Some law firms or solos searching for efficiency and ways to trim overhead have considered arrangements with a “professional employer organization,” or PEO. A PEO, which some states permit by statute, is a separate company to which an organization allocates some or all of its human resources functions. The PEO sometimes acts as a co-employer of the organization’s employees.
PEO’s typically offer a range of HR functions, including payroll, attendance and time-keeping, employment taxes, health and life insurance benefits, retirement plans and workers’ compensation claims.
PEO ethics issues for lawyers
PEO’s were not constituted with the professional responsibilities of lawyers in mind, and they raise some significant ethics issues that lawyers must consider before deciding to enter into an arrangement with a PEO.
Ethics committees in several jurisdictions have weighed in with guidance, including the Association of the Bar of the City of New York, which issued its opinion earlier this month.
The ABCNY pointed to New York’s PEO Act, defining the PEO as a business that enters into a written contract with a client organization to “co-employ all or a majority of the employees” of the organization and to share in the right to direct and control employees.
The ABCNY identified several ethics issues for law firms or solos who might find a PEO to be attractive:
- Duty to exercise independent judgment — several New York Rules of Professional Conduct require that lawyers exercise independent judgment on behalf of their clients, and prohibit any interference by third parties, including non-lawyers. See NYRPC 1.8(f), 5.4(c), 5.4(d)(3). At a minimum, the PEO must not have the authority to hire, terminate, discipline or otherwise control employees in connection with any aspect of the practice of law.
- Duty of confidentiality — to comply with NYRPC 1.6, arrangements with a PEO must include reasonable safeguards to prevent confidential information from being shared with the PEO or accessed by the PEO.
- Duty to avoid conflicts — PEO’s provide services to many different organizations simultaneously, and given this business model, they might service law firms with clients adverse to each other. The ABCNY concluded that this did not present any conflict problem, as long as the PEO did not access client confidential information.
- Prohibition against sharing fees with non-lawyers — any payment arrangement with a PEO must be structured so that it does not constitute fee-sharing, as barred by NYRPC 5.4(a). Most PEO’s charge a fee based on a percentage of total payroll, although other arrangements also exist, such as flat fees or fees per employee.

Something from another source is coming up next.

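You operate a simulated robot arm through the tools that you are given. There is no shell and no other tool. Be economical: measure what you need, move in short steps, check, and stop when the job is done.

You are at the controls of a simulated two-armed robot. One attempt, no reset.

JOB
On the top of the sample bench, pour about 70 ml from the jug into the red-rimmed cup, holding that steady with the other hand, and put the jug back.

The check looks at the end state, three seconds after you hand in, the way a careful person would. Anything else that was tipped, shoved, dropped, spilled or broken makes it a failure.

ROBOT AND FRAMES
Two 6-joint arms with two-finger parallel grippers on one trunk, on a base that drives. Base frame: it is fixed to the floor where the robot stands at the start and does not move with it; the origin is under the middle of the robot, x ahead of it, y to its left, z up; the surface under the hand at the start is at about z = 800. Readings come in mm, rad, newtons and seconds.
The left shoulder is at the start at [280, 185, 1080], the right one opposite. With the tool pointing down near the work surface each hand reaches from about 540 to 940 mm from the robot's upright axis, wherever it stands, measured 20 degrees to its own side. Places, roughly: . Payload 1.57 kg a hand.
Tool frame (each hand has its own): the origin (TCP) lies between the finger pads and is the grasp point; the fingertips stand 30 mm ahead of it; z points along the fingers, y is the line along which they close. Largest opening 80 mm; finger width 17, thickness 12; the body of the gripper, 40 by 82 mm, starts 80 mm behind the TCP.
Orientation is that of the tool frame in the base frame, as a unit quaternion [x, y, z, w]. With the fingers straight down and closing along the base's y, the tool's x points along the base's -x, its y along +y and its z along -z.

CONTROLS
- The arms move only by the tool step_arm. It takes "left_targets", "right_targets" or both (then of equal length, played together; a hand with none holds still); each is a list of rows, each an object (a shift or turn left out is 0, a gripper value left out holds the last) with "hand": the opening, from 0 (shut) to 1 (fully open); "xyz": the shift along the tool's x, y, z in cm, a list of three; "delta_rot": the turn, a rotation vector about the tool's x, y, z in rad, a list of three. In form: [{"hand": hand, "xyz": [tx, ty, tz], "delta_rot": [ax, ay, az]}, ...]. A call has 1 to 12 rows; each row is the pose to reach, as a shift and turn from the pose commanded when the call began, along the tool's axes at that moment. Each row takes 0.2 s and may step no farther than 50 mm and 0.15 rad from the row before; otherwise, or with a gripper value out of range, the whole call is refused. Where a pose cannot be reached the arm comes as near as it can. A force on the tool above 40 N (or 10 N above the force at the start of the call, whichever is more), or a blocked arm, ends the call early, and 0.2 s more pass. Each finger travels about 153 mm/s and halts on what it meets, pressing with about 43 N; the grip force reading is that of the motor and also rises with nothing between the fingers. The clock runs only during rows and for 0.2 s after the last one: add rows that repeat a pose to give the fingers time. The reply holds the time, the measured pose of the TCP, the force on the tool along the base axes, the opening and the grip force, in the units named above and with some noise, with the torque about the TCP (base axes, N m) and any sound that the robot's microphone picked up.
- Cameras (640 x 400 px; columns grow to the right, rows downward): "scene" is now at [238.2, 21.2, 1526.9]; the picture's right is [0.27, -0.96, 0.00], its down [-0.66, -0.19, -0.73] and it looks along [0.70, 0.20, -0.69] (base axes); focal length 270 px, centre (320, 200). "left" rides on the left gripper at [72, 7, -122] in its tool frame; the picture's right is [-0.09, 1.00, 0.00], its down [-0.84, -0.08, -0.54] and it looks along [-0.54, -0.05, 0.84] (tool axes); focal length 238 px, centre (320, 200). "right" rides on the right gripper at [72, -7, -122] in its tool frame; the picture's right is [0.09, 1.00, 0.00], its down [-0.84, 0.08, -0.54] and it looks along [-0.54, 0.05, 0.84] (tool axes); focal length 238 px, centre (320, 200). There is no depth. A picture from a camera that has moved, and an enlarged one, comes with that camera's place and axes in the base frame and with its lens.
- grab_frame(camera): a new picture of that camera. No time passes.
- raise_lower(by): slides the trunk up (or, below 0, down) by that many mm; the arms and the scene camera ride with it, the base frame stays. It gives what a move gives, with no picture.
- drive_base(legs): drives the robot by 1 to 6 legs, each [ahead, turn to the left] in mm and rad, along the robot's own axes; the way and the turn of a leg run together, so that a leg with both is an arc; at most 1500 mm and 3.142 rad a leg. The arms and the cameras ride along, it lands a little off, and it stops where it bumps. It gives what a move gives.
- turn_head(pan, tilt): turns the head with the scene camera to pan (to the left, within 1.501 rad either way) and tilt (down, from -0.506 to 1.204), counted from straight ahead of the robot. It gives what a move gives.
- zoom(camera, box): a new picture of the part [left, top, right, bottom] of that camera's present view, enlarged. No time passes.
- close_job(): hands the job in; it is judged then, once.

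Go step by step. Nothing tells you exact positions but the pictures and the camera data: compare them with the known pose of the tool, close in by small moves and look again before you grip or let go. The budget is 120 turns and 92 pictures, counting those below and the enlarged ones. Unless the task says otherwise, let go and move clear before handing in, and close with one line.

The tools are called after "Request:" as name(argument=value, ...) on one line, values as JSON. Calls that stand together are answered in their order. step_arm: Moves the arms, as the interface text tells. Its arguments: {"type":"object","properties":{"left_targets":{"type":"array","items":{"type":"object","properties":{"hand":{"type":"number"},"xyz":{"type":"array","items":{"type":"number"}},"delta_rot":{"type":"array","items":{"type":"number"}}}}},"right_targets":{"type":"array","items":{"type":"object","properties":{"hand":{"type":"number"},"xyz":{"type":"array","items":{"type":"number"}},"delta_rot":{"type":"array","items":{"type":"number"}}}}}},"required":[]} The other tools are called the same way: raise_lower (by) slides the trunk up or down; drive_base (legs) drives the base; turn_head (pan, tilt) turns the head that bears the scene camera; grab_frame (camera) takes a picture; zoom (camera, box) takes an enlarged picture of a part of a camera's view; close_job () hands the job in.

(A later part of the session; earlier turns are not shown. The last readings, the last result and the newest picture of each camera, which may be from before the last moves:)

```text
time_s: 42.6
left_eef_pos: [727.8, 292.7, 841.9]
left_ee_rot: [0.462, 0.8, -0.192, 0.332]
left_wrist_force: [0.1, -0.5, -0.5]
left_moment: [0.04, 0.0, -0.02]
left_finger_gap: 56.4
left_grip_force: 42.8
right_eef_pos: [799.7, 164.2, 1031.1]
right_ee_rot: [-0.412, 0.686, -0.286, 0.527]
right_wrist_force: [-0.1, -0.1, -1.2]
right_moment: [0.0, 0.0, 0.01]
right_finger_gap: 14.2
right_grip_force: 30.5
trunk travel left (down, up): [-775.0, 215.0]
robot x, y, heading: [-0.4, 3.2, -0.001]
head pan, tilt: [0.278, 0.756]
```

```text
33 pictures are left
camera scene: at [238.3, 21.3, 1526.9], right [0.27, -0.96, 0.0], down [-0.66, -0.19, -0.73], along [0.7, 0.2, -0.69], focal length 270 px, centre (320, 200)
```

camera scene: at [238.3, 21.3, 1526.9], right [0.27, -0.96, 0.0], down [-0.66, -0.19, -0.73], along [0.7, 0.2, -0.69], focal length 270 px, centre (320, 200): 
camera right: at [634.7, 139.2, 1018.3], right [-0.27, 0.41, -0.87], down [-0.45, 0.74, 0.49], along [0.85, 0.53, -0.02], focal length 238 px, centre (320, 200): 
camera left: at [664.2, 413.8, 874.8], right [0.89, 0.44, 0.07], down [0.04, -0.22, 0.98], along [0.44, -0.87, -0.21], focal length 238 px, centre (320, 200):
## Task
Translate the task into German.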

As long as the PEO’s compensation is not based on the fees paid by the law firm’s clients, it does not violate the prohibition against fee-sharing.
Other state ethics opinions on PEO’s
Several other state ethics opinions point to similar concerns and ethical constraints. See Ohio St. Bar Ass’n Legal Ethics & Prof’l Cond. Comm. Inf. Adv. Op. 2011-02 (Dec. 2, 2011); D.C. Bar Ass’n Ethics Comm. Op. 304 ( Feb. 20, 2011); Conn. Bar Ass’n Comm. on Prof’l Ethics Op. 02-08 (June 24, 2002); N.H. Bar Ass’n Ethics Comm. Formal Op. 1989-90/9 (July 25, 1990); Colo. Bar Ass’n Ethics Comm. Abs. 2007-9 (2007); N.C. State Bar Ass’n Ethics Comm. Formal Op. 6 (July 25, 2003); Tex. St. Ct. Prof’l Ethics Comm. Op. 560 (Aug. 2005).
If a PEO seems like it might be an option for you or your firm, check your state’s statutes, and your state’s ethics opinions. The National Association for Professional Employer Organizations also might be a useful resource.